人気ブログランキング | 話題のタグを見る

猫額洞の日々

byogakudo.exblog.jp
ブログトップ
2008年 07月 16日

森茉莉付近(22) 塩山芳明「出版業界最底辺日記」読了

森茉莉付近(22) 塩山芳明「出版業界最底辺日記」読了_e0030187_15425935.jpg








 通勤時間が往復4時間余り、とは言え、すごい読書量。たしかに1冊
だけでは、もし退屈だったりしたら困るから数冊持参する必要があるが、
それにしてもすごい。
 古本屋の数倍、忙しそうなエロ漫画編集をこなしつつ、仕事が早く
終われば事務所でも読書、帰りの電車でも読書。
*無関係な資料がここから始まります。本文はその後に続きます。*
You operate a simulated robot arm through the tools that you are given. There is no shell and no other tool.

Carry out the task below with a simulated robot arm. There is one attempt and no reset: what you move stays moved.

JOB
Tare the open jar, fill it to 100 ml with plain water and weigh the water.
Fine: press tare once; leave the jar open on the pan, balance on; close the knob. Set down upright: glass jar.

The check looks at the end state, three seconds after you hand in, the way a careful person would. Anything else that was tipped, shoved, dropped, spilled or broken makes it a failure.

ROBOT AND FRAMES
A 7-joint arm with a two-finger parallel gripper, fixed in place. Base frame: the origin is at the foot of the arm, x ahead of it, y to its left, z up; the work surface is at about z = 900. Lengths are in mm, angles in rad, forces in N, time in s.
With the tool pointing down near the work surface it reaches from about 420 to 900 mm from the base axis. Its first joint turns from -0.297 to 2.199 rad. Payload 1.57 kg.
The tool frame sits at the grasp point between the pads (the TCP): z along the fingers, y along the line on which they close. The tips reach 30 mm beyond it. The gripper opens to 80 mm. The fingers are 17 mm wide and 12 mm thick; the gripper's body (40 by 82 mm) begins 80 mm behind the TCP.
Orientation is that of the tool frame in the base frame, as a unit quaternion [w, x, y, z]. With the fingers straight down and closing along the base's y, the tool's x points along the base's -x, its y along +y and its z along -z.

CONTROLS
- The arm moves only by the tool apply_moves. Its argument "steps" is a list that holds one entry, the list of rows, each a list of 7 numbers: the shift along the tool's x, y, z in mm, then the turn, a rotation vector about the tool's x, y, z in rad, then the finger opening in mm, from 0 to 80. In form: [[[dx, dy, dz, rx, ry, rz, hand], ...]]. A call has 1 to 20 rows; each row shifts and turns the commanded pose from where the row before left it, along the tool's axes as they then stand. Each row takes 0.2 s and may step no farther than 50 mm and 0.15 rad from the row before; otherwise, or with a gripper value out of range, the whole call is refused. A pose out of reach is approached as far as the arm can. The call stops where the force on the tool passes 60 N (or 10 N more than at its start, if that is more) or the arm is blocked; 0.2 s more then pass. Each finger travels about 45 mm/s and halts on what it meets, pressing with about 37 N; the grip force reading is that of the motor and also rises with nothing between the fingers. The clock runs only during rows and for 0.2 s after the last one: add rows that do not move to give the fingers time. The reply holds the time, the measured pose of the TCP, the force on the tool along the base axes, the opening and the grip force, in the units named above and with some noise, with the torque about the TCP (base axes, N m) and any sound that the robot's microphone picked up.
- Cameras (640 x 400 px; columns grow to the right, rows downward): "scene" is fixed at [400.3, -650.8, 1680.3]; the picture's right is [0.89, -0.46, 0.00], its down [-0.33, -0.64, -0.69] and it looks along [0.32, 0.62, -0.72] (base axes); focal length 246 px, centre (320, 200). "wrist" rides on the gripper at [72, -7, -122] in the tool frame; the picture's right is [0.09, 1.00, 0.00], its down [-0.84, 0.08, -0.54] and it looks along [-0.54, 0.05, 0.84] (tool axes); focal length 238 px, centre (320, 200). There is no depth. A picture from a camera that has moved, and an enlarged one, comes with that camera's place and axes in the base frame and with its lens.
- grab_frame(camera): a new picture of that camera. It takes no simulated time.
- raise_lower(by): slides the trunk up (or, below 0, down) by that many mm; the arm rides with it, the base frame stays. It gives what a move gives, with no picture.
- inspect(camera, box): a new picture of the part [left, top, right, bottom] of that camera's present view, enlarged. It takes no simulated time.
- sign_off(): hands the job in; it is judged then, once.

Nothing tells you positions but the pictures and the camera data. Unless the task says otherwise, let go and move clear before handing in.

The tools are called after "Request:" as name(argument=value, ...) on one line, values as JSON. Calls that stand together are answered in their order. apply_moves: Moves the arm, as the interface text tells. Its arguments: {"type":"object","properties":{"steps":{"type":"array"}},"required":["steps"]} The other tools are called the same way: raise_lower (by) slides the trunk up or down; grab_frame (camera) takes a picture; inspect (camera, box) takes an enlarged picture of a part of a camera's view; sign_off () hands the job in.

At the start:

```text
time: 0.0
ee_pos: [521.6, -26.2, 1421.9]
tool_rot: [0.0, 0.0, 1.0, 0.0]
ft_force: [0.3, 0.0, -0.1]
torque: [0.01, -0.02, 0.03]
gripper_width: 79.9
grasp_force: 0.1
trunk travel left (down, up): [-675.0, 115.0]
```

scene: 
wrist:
体力がうらやましい。
 こちらは閑疲れで、帰るとまずソファに横になる。そして読み出すから、
そこは同じなのか。

 ひたすら読み続ける態度がすてきで、森茉莉も読む。
< 帰りの上信電車で、『ベスト・オブ・ドッキリチャンネル』
 (森茉莉・ちくま文庫・本体718円)読了。嫌な女。團伊玖磨の
 俗物振りを罵倒するくだりがあるが、天にツバするたぁこの事。
 他人の親の七光りにゃ青筋立てて、自分にゃ大甘のベッタベタ。
 (永井荷風に原稿の持ち込みするくだり等)
  所々面白い描写もあるが、その"フランス馬鹿振り"の悪臭に
 耐える労力と秤にかけりゃ、鼻糞と漬け物石。ただ、人間はクズ
 でも面白い小説書く奴はいくらでも。買ってある『甘い蜜の部屋』 
 (ちくま文庫)も、そのうち読んでみるか。[略]>(p181)

 読み続けた結果は、
<『私の美の世界』(森茉莉・新潮文庫'84)に。この婆さんは顔と、
 『ドッキリチャンネル』のセンスが大嫌いだったが、冊数を重ねる度に
 好みに。[略]>(p281)

 1998年9月に嫌悪し、2002年11月には好きになる。とらわれない
態度で本を読むからだろう。

 p283(2003年1月)、女性漫画家が稿料が安いからと、手抜きした
絵を送ってくる。それを評して、
< ここらのセコさ、女性店主の古本屋の根付けを連想させるが[略]>
 笑った。

 「東京の暴れん坊」が読みたい。

 単行本『嫌われ者の記 エロ漫画業界凶悪編集者血闘ファイル』
(一水社 99年)と、同書刊行後連載分からのセレクションが、本書。